Theresa May’s team 'plotting snap general election' for November
“What are you doing in November — because I think we are going to need an election”
Theresa May’s aides are reportedly planning for a snap general election in November to save Brexit and consolidate her position as prime minister.
The news comes amid a war of words between EU leaders and May as they negotiate Britain's withdrawal from the European Union. On Thursday the President of the European Council, Donald Tusk, claimed that the Conservative's Chequers plan "will not work" with May saying in a public statement on Friday that "neither side should demand the unacceptable of the other."
Two senior members of May’s Downing Street team reportedly responded to the stall in negotiations by "war-gaming" a November general election, according to the Sunday Times. One of these advisors said during a telephone call: “What are you doing in November — because I think we are going to need an election.”
Members of May's inner circle have also briefed cabinet ministers that the PM will stand down next summer in order to prevent a string of resignations that would likely lead to a Tory leadership contest.
Labour leader Jeremy Corbyn ramped up pressure on May by promising Saturday night that his party will back a People's Vote if delegates vote for the policy at their annual conference that began this weekend. He also called for a snap election. "If this government can't deliver, then I simply say to Theresa May, the best way to settle this is by having a general election," he told the Labour Party conference this weekend.
But the prime minister told Tory MPs to keep “cool heads” and “hold their nerve” on Saturday night in response to call for a second referendum. “These negotiations were always bound to be toughest in the final straight,” she said.

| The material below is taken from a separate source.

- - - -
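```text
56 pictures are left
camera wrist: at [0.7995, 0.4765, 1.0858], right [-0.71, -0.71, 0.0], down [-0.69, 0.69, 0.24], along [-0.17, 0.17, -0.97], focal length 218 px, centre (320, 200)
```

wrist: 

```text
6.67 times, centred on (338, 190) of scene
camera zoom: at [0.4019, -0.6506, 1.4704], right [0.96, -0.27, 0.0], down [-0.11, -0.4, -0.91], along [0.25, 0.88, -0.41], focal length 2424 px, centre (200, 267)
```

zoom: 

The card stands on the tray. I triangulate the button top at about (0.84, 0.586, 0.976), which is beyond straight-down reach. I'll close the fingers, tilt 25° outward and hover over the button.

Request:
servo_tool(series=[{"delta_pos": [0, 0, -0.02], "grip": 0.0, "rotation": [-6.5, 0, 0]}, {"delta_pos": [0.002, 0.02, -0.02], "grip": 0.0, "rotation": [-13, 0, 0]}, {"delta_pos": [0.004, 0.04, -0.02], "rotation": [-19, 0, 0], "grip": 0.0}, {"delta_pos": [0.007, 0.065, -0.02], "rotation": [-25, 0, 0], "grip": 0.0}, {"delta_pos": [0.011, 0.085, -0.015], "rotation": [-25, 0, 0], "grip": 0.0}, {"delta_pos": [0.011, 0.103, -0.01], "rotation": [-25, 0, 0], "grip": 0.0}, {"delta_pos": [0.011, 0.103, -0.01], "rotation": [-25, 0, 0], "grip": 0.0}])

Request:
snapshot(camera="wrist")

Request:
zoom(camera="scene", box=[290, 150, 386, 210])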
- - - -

“Many in Labour, the Liberal Democrats and the SNP are trying to thwart Brexit at every step. Some are now openly advocating a second referendum and extending article 50 to delay Brexit, sending us right back to square one.
“Others are talking directly to the EU to undermine the UK’s negotiating position. This is the moment to put our country first.”
The UK's deadline to make a deal on its exit from the EU is March, but May has previously stated that the additional time needed to push legislation through the Commons means a Brexit deal needs to be thrashed out by October.